### Data shown:
-- BEGIN --

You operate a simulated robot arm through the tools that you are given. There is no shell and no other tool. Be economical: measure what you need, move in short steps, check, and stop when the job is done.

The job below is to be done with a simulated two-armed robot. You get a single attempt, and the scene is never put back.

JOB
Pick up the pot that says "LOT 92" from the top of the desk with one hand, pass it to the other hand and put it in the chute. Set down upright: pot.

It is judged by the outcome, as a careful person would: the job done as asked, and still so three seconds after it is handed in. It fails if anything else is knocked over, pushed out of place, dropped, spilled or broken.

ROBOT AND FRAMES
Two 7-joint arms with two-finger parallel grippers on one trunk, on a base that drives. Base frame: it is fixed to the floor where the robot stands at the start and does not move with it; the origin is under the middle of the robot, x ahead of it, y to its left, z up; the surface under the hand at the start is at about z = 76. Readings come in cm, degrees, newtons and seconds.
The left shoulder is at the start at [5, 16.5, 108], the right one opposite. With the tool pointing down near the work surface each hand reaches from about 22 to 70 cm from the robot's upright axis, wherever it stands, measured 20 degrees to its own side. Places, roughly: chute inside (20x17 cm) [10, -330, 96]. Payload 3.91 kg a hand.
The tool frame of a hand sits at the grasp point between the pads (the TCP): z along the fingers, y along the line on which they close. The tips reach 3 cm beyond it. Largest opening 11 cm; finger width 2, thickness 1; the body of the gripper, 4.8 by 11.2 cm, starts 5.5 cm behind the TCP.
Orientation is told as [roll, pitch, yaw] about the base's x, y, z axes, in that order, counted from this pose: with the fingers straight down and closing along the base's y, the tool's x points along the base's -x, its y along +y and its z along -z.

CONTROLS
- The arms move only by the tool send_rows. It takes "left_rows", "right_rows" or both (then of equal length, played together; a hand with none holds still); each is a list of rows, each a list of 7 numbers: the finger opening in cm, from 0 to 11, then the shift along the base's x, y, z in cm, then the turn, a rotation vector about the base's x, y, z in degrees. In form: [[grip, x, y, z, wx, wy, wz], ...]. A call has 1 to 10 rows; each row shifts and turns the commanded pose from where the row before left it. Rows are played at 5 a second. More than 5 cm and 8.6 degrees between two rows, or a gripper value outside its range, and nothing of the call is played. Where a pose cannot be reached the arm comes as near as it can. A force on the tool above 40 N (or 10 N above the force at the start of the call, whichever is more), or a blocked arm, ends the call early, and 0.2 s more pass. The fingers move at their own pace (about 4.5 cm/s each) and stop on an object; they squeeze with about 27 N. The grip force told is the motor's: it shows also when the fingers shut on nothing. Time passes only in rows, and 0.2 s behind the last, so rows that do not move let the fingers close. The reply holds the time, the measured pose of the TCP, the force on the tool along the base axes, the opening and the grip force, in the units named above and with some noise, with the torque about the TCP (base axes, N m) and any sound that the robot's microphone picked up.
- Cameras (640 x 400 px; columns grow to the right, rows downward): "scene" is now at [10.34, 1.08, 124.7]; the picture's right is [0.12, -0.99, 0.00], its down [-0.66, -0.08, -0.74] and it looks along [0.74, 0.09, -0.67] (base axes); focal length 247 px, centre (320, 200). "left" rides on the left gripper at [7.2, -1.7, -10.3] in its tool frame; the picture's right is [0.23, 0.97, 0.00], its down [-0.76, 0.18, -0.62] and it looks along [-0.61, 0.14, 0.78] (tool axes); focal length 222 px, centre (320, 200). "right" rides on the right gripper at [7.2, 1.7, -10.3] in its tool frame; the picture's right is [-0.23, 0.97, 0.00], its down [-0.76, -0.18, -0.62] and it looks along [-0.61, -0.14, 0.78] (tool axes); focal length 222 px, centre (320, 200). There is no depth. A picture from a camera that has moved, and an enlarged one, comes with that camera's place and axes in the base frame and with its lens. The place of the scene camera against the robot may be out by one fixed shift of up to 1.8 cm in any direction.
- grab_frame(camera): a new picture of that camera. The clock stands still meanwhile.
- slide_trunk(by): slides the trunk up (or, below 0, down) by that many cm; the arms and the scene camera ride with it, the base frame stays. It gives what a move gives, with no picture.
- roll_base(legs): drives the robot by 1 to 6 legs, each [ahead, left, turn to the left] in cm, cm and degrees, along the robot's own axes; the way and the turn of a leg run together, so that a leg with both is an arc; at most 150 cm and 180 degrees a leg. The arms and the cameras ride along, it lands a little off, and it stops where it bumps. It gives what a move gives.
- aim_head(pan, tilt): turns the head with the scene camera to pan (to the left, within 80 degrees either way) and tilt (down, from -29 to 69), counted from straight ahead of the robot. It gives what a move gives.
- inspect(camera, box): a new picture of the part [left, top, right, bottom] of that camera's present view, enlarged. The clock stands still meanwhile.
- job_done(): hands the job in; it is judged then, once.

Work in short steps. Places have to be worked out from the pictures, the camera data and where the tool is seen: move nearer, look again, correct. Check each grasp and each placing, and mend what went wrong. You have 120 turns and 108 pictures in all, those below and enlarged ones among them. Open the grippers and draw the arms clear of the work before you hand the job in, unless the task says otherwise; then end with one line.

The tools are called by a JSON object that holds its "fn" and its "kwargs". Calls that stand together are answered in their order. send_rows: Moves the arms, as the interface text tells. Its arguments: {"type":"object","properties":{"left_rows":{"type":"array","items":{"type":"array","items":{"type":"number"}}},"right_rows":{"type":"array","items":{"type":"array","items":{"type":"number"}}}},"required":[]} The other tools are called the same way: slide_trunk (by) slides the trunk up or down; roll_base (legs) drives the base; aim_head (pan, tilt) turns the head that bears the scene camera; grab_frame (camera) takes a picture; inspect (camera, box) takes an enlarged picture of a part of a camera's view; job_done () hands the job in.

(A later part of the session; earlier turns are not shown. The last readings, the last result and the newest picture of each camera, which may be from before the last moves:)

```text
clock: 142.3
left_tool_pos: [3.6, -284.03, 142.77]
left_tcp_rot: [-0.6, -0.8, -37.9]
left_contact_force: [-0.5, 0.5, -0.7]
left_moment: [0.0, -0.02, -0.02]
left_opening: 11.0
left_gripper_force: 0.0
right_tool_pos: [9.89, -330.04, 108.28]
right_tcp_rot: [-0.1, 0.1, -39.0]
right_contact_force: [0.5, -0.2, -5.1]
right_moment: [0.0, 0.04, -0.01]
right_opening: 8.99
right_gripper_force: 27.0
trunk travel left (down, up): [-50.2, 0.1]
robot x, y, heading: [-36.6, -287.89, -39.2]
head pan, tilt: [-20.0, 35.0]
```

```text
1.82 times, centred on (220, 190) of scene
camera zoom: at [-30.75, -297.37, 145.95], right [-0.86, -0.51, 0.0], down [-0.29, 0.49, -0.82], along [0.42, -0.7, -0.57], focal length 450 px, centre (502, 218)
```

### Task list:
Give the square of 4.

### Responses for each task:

-- END --

### Selected passage:
-- BEGIN --

Giants and Toys tells the very American story of the recruiting of an eager slum girl to become World Candy’s spokesperson-model, an opportunity that Kyoko Shima devours like the candy that has rotted her teeth. Her transformation is symbolized by the pet tadpoles she keeps in a coffee can. She starts out ignorant of business ways, but with the belief that the young assisant Nishi is in love with her. Goda makes Nishi Kyoko’s minder throughout her star-making phase, with photographer Harukawa (Yunosuke Ito) hired to put the mischievous girl’s face on every magazine in the country. Harukawa is a terrific character, a vulgarian who comes up with original advertising looks and designs, and can be counted on to speak the cruel truths nobody else will.

Traditional Japanese virtues are nowhere to be seen in the world of mass marketing. Kyoko’s family grabs up her money, eager for material goods behooving the blood relations of the ‘World Candy Girl.’ Kyoko brushes past crippled ex- soldiers begging on the street, rushing to sign a contract that will pay her big money just to use her ‘image.’ Her adored tadpoles die from inattention.

Nishi is also no saint. He cruelly pushes Kyoko away because he’s foolishly in love with Masami Kurahashi (Michiko Ono), an ad girl from one of the rivals. Nishi learns the hard way that love and friendship mean less than nothing. Masami feeds Nishi useless information about Apollo, and uses Nishi to learn all of World’s plans. Nishi’s ‘faithful’ college pal also works for a rival and also stabs him in the back. He wastes no time stealing Kyoko away from her World contract, and rationalizes his treachery by saying, ‘the only thing to do is double-cross the other guy before he can double-cross you.’ The casual, accepted way that business associates exploit each other predates the sly corruption seen in Billy Wilder’s The Apartment.


In the long run none of this matters. The Kyoko Shima phenomenon was created over a weekend and can crumble just as quickly. The rough qualities that made Kyoko so appealing — her mischievous pixie smile and raucous humor — disappear when she takes her ‘career’ seriously, taking singing and dancing lessons and getting her teeth straightened. In a TV studio, Nishi doesn’t recognize a beautiful, crying woman. She happens to be the previous World Candy Girl, and is already a forgotten non-entity.

-- END --

### Task list:
A) In the selected passage, find "Traditional Japanese virtues" and reproduce everything up to and including "die from inattention.".
B) Write the next part of the selected passage, the one that starts with "Giants and Toys".

### Responses for each task:
A)
Traditional Japanese virtues are nowhere to be seen in the world of mass marketing. Kyoko’s family grabs up her money, eager for material goods behooving the blood relations of the ‘World Candy Girl.’ Kyoko brushes past crippled ex- soldiers begging on the street, rushing to sign a contract that will pay her big money just to use her ‘image.’ Her adored tadpoles die from inattention.

B)
Masumura’s direction is so stylistically advanced, it’s hard to believe this movie was made in 1958. Everyone we see is in a constant state of sweaty insecurity. Masumura and Shirasaka flood us with rapid talk from the agitated ad-folk; the soul-less heart of the advertising rat race is expressed in a whirlwind of glitzy graphic montages. Goda’s cigarette lighter malfunctions repeatedly, a reminder of his insecure career. Masumura superimposes the faulty lighter clicking over nervous montages of candy production and Kyoko’s rocketing trajectory to pseudo-fame. Crazy advertising buses bombard us with the noise of their screaming loudspeaker spiels and numbing ad jingles. One bus attempts to sell candy to a manic crowd of student demonstrators.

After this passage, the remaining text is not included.